George, Alex Gino (2017)
Y a-t-il sujet plus tabou que ces hommes qui se désirent femmes ? Sujet encombré d'ailleurs de fausses directions comme l'homosexualité masculine qui n'a rien à voir avec ce questionnement ou le travestissement qui appartient à un tout autre domaine, aussi passionnant soit-il !
Pourquoi la plupart des gens ont un avis très tranché sur ce que doit être un homme ou une femme ? Cela même dans les pays où chacun dispose d'une grande liberté de penser. Pourquoi les enjeux, qui se « cachent » derrière ces identités, sont si peu revendiqués ? Pourquoi le dépassement du modèle binaire fait-il si peur ? Pourquoi ne prend-on pas conscience plus souvent qu'être une femme ou un homme n'a pas le même sens, suivant les époques et les lieux ? Pourquoi gomme-t-on encore trop souvent l'existence sociale du corps ?
C'est sans doute parce que la plupart des gens sont convaincus que les différences sexuelles, les fonctions sexuelles, etc. sont régis par la nature. Ou parce qu'ils préfèrent ignorer ces interrogations.
Qui est George ? C'est un garçon de 9 ans dont sa mère est très fière. Il entretient de très bonnes relations avec son grand frère Scott qui pense que George est homosexuel. Pour Scott, cela ne poserait aucun problème puisque son meilleur ami est lui-même homosexuel. George est aussi le « meilleur ami » de sa camarade de classe Kelly. Personne autour de George ne voit qui « ELLE » est vraiment. Car le point central de ce roman est que George est convaincu d'être une fille dans un corps de garçon.
L'excellente idée d'Alex Gino se situe dans la manière de narrer cette histoire. Le narrateur est omniscient : il sait tout et il livre aux lecteurs le moindre détail. En explorant toutes les facettes de George, le narrateur permet aux lecteurs d'envisager une vie pour ce personnage. A cela s'ajoute que le narrateur désigne George par le pronom « ELLE ». Cette reprise anaphorique place le lecteur expérimenté dans un rapport de connivence avec le narrateur. Il n'est pas sûr qu'un lecteur de 9 - 11 ans (âge pour lequel l'éditeur L'Ecole des Loisirs cible son lectorat) ait l'expertise pour comprendre immédiatement cette reprise anaphorique. C'est pourquoi, il serait bienvenu que ce roman puisse être lu dans les classes de fin d'école élémentaire et dans les premières années du collège. Quand l'institutrice propose de jouer une pièce de théâtre tirée d'un roman jeunesse de E. B. White : « Charlotte's Web », George veut absolument interpréter le personnage de l'araignée Charlotte. Obtenir ce rôle sera l'enjeu crucial de George.
Kelly, l'amie de George, parle dans ce roman d'un traitement permettant de bloquer la puberté :
« Un garçon pouvait devenir une fille.
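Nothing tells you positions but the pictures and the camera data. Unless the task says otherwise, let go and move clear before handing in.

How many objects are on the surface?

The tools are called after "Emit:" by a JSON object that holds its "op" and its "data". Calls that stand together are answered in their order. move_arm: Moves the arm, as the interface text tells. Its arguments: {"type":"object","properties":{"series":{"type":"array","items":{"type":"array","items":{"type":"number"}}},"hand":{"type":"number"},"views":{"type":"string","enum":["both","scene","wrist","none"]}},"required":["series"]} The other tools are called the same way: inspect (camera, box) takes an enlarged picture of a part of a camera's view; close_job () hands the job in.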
Par la suite, elle avait lu sur Internet qu'on pouvait prendre des hormones féminines qui changeaient le corps, puis passer par diverses opérations chirurgicales si on le souhaitait et si on en avait les moyens financiers. Cela s'appelait transsexualité. On pouvait même commencer avant l'âge de dix-huit ans par des comprimés dits antiandrogènes qui empêchaient les hormones masculines présentes chez les garçons de transformer leur corps en celui d'un homme. Mais, pour cela, il fallait une autorisation parentale. » (pp. 48-49)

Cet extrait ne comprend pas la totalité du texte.